Silahsızlandırmaya karşı hazırlanan Hizbullah’ın seçenekleri sınırlı

Hizbullah’a yakın bir kaynak, Hizbullah’ın orduyla çatışmak istemediğini söyledi

Hizbullah'ın parlamento grubu başkanı Milletvekili Muhammed Raad, Cumhurbaşkanı Joseph Avn ile yaptığı görüşmenin ardından Cumhuriyet Sarayı'nda açıklamada bulunurken (AFP)
Hizbullah'ın parlamento grubu başkanı Milletvekili Muhammed Raad, Cumhurbaşkanı Joseph Avn ile yaptığı görüşmenin ardından Cumhuriyet Sarayı'nda açıklamada bulunurken (AFP)
TT

 Silahsızlandırmaya karşı hazırlanan Hizbullah’ın seçenekleri sınırlı

Hizbullah'ın parlamento grubu başkanı Milletvekili Muhammed Raad, Cumhurbaşkanı Joseph Avn ile yaptığı görüşmenin ardından Cumhuriyet Sarayı'nda açıklamada bulunurken (AFP)
Hizbullah'ın parlamento grubu başkanı Milletvekili Muhammed Raad, Cumhurbaşkanı Joseph Avn ile yaptığı görüşmenin ardından Cumhuriyet Sarayı'nda açıklamada bulunurken (AFP)

Lübnan hükümetinin silahların devletle sınırlandırılması kararı, Hizbullah'ı en hafifi, silahlarını gönüllü olarak devlete teslim edip siyasi partiye dönüşmek, en ağırı ise orduyla çatışmak olan kaderini belirleyecek seçeneklerle karşı karşıya bıraktı. Bu durum Hizbullah’ı Lübnan'da yalnızlaştırırken onu yasadışı bir silahlı grup haline getiriyor.

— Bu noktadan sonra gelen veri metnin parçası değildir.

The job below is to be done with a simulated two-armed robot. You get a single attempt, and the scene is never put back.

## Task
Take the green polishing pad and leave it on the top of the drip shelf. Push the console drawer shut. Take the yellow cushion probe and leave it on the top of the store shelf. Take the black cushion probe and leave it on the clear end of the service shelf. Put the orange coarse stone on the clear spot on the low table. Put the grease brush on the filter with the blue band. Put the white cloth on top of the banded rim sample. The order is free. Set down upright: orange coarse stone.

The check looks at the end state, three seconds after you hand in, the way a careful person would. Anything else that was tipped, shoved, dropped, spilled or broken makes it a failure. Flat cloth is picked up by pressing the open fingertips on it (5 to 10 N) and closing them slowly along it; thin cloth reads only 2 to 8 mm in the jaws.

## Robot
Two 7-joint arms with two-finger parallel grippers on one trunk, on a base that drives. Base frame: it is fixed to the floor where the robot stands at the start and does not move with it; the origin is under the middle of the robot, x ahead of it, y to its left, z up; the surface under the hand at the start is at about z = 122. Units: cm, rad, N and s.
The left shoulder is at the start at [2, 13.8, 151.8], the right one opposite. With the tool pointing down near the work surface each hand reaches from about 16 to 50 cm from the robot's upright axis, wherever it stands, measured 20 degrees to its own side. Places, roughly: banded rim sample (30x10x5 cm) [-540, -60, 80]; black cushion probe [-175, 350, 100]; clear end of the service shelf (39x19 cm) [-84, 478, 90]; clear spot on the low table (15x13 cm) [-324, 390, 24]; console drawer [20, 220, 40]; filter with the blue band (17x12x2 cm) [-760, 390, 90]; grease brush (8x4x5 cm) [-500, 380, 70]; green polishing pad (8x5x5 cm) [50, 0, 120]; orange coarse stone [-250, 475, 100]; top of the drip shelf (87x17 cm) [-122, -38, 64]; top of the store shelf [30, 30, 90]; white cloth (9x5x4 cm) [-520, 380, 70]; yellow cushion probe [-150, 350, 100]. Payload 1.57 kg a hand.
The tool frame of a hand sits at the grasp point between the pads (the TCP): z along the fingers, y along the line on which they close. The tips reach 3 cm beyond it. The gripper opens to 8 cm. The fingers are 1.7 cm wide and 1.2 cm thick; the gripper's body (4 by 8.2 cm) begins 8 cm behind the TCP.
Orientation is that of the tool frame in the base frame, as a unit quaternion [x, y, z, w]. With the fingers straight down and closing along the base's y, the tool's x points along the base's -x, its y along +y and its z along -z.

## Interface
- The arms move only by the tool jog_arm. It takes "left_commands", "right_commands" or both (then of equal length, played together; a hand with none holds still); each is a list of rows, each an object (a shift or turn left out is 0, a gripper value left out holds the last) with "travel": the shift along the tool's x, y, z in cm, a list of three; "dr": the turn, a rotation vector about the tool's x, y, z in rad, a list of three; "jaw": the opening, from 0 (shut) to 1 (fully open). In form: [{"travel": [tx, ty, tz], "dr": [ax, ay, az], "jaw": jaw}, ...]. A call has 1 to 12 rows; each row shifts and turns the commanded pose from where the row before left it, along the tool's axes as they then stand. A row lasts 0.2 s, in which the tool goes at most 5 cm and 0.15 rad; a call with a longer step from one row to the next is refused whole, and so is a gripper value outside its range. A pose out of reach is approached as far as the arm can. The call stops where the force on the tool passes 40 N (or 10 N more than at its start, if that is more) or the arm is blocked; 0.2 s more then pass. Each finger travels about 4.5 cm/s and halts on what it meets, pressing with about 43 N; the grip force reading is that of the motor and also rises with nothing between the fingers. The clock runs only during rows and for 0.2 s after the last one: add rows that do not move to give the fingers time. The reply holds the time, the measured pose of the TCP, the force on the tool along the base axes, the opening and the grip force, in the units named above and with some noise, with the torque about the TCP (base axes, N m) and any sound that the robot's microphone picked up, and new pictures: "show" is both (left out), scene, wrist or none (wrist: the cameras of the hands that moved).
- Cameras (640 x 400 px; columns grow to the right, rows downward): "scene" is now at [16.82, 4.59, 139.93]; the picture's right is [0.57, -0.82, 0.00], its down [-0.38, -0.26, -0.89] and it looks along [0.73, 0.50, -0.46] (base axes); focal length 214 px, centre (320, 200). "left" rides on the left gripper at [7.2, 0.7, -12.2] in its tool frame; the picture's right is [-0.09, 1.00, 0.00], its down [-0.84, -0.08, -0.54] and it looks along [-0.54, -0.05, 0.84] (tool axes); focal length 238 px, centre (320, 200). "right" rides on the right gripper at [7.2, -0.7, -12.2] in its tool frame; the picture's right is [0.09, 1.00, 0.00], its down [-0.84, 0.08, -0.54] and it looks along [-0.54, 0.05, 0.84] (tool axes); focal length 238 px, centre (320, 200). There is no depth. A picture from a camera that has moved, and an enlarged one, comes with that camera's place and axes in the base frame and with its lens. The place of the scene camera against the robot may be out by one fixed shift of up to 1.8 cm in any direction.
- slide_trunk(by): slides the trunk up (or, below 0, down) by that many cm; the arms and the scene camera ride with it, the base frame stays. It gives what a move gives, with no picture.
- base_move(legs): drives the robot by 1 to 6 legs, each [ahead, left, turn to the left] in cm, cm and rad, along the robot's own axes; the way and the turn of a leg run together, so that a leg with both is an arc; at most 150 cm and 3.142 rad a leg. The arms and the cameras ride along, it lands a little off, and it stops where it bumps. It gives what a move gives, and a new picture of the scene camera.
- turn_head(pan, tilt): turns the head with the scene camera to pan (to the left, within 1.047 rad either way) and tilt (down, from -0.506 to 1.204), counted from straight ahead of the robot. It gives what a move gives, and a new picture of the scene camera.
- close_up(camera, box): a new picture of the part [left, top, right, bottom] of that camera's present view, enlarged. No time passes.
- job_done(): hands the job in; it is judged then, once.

Ancak Şarku’l Avsat’a konuşan Hizbullah'a yakın bir kaynak, Hizbullah’ın hiçbir koşulda silahlarını teslim etmeyeceğini ve orduyla çatışmak istemediğini vurguladı.

Yasalara karşı çıkmak

Bazıları, hükümetin kararından geri adım atamayacağını ve orduyla çatışmaya girmenin bir çeşit intihar olacağını biliyor. Hizbullah’ın tutumunda bir değişiklik olacağını ve daha mantıklı bir söyleme geçeceğini düşünüyor. Seyyide el-Cebel toplantısına başlık yapan eski milletvekili Faris Said, hükümetin kararının Lübnan ile Hizbullah'ın çıkarları arasındaki sınırı çizdiğini ve bu silahların geri kalanını etkisiz hale getirdiğini söyledi. Şarku’l Avsat’a konuşan Said, Lübnan'ın tüm meşruiyetinin Hizbullah’a karşı olduğu sürece, ordunun silahlarla karşı karşıya gelip onları zorla elinden alacağı bir duruma gelinmeyeceğini vurguladı.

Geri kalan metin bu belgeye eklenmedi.